A potential solution to traffic problems on Alt. U.S. 19 eventually could jeopardize part of the Pinellas Trail. An ongoing preliminary study by the state Department of Transportation (DOT) evaluates various options for expanding the road from Largo to where it meets U.S. 19 in Pasco County, said David Twiddy, DOT's district engineer on the study.
One of those options is to use the abandoned right of way for the CSX railroad corridor, which is where the next phase of the recreational trail is planned.
There also are other options, Twiddy said, and engineers are studying the pros and cons of each.
"One of the things we're looking at is can we use the railroad corridor and still provide adequate bicycle provisions?" he said.
The study, he said, will address whether to put the entire expanded road or one leg of it there and what impact it would have on the trail and the people who use it.
Twiddy said they also will see if there will be enough room to put the trail next to the road.
However, he said, the state also is studying using Douglas Avenue as a corridor and looking at using U.S. Alt. 19 as one three-lane leg and another corridor as another three-lane leg.
"Right now this is a lower priority for Pinellas," Twiddy said. "We don't have any funds appropriated for it in the next five years."
Twiddy said he is not sure when there will be money. The study will be completed this year so the department will have it available if it is needed.
Meanwhile, plans for putting the trail along the railroad corridor continue.
The next phase, from Taylor Park in Largo to Nebraska Avenue in Palm Harbor, will be let out to bid soon, said Hugh Pascoe, the county's transportation planning administrator. That portion should be completed by 1992, he said.
Pascoe said the DOT's preliminary look at the railroad right of way for a six-lane highway does not greatly concern him since the state is looking at a number of options.
Plus, he said, once the trail is in, it will be hard to justify taking it out or moving it.
"It is one of the most strongly and emotionally supported projects we have," Pascoe said. "That is obviously going to affect the state's decision-making process. Is there an acceptable length of time to put in a trail and rip it up? I don't think so. Once it is in, the citizens are not going to want it taken out."

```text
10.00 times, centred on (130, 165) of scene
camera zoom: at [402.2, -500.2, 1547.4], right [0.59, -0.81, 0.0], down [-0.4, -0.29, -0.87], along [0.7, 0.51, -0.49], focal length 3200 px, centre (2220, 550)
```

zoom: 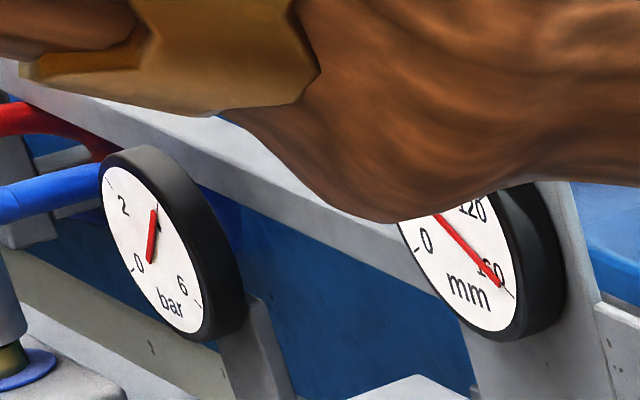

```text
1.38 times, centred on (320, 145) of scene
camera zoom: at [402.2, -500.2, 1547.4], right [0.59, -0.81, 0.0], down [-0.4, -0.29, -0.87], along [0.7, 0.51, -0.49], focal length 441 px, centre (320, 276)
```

Pascoe said he understands why the state has to look at the railroad as an option _ it's all part of road planning in a county that is so overdeveloped.
However, the railroad right of way was approved as a recreation trail because the state had said the best use of it would be a mass transit monorail, Pascoe said.
A recreational trail can accommodate a monorail, but not a six-lane highway, he said.
Scott Daniels, vice president of Pinellas Trails Inc., said he, too, understands why the state must consider the corridor as an option but says that would not be acceptable.
"I don't think they've really evaluated the situation because it's obvious by the overwhelming support for the trail that that will not work," Daniels said. "It's not a viable alternative. We think the north part of the county is the most beautiful area for the trail."
Daniels said he thinks the trail could not be compatible with a six-lane highway or even a three-lane leg.
"It would meet with very stiff opposition," he said. "I think they'll find a more realistic route."
Twiddy said the preliminary study, which is nowhere near completion, also will have to determine the noise impact that traffic would have on the neighborhoods along the way.
One option to buffer the neighborhoods from noise would be to build walls between the roadway and property, but he is not sure that would be the best solution.